Las edades eran más o
menos parejas, si acaso meses los separaban. Apareció sin saber de dónde el
nombre de la cofradía: LOS GUIFAROS. Los pajaritos les tenían miedo cuando los
veían en sus vuelos, armados de la cruel cauchera; los charcos de la quebrada
les brindaban su profundidad verdosa, para que retozaran con sus cabellos
húmedos, cuerpos habidos de aventura, soñadores e incrédulos. Cuando llegaban
los tiempos de asuetos de la escuela lo disfrutaban hasta el delirio. En el
morro del cementerio de la amada Copacabana, se desprendían cómo locos en hojas
de palmera embadurnadas de cera.
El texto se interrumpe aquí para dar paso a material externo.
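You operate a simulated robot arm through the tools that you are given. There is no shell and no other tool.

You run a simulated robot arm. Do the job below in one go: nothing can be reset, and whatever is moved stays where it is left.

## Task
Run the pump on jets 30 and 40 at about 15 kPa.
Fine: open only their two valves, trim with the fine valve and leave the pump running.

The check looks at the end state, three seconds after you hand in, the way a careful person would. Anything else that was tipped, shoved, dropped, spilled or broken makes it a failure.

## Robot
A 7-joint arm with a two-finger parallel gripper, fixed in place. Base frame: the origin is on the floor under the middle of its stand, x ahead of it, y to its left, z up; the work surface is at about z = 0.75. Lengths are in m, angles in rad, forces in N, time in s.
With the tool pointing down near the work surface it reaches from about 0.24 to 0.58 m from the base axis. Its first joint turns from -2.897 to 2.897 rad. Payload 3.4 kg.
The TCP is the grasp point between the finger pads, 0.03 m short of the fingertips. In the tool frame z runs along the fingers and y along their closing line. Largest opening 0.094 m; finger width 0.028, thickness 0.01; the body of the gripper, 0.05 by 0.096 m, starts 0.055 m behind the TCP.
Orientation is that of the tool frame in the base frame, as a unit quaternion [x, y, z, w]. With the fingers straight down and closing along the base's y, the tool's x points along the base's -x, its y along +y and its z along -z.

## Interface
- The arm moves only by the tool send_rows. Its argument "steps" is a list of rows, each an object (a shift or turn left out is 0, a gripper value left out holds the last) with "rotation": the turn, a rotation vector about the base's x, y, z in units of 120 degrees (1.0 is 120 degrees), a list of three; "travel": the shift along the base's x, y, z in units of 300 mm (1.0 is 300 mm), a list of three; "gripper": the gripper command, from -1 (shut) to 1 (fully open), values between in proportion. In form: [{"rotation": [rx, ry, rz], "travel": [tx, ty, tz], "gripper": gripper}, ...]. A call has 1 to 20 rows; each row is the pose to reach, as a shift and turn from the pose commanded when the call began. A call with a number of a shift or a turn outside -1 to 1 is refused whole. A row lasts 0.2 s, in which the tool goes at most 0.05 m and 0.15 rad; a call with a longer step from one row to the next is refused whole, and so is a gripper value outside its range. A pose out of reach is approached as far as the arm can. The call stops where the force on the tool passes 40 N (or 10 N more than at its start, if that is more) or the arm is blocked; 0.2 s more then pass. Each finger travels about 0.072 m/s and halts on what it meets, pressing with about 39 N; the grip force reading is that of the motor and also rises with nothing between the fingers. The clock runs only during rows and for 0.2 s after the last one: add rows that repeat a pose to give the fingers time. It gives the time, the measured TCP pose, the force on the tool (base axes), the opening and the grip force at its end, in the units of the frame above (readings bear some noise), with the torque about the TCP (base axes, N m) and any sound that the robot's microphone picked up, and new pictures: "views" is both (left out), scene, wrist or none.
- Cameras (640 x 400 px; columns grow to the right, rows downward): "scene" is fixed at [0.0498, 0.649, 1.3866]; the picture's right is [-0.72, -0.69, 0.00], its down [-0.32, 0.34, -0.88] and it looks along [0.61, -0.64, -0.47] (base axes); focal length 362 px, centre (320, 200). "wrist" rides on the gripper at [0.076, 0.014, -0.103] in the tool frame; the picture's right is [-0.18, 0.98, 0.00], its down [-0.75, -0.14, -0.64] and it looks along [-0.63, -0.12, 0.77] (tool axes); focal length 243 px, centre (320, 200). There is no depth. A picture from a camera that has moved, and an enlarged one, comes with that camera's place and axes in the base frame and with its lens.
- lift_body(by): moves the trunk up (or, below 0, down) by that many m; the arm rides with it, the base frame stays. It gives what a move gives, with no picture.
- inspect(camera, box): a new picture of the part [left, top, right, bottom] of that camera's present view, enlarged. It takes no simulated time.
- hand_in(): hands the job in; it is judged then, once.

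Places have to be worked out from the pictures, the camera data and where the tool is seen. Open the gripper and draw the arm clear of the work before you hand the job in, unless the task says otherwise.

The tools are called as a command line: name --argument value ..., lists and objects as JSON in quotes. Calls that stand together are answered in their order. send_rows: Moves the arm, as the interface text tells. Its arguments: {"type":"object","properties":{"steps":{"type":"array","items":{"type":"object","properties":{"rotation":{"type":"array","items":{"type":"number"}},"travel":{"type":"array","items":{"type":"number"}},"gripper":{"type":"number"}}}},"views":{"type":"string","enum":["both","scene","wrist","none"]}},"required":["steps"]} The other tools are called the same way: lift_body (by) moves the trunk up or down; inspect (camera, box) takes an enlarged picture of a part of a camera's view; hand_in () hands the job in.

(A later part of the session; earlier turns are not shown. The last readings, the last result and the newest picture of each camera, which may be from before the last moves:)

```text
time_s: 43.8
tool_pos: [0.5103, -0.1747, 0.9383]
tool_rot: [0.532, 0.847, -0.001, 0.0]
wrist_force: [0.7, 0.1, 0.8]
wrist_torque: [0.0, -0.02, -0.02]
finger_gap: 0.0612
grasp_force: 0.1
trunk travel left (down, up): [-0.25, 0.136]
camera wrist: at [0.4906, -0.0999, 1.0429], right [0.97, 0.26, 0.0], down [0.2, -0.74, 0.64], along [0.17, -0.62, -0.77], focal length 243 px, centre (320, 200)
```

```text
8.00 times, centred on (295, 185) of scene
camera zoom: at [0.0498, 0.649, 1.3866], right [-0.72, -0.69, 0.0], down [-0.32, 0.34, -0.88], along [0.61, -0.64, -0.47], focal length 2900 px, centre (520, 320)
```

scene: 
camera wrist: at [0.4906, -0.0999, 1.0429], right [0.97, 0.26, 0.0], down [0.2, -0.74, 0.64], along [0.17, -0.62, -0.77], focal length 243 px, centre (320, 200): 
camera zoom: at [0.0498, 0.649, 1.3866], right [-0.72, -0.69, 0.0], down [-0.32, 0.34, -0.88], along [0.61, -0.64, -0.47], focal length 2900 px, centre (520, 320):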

Pero había algo más que los reunía haciéndolos
sociables, era la chorizada en las horas de la noche en la quebrada Piedras
Blancas; cada uno de sus hogares traía algo de bastimento, ya los chorizos
estaban comprados en laguna de las tiendas. La leña estaba en las orillas de
palos secos de los guayabales…tres piedras y manos a la obra. Todos ayudaban a
la fritanga bajo la tenue luz de la candelada, se oía el chirriar de los
elementos en la paila y los hijueputazos después de las quemaduras. Aquello se
podía hacer, no existían violadores, tampoco habían nacido los atracos.
Alberto.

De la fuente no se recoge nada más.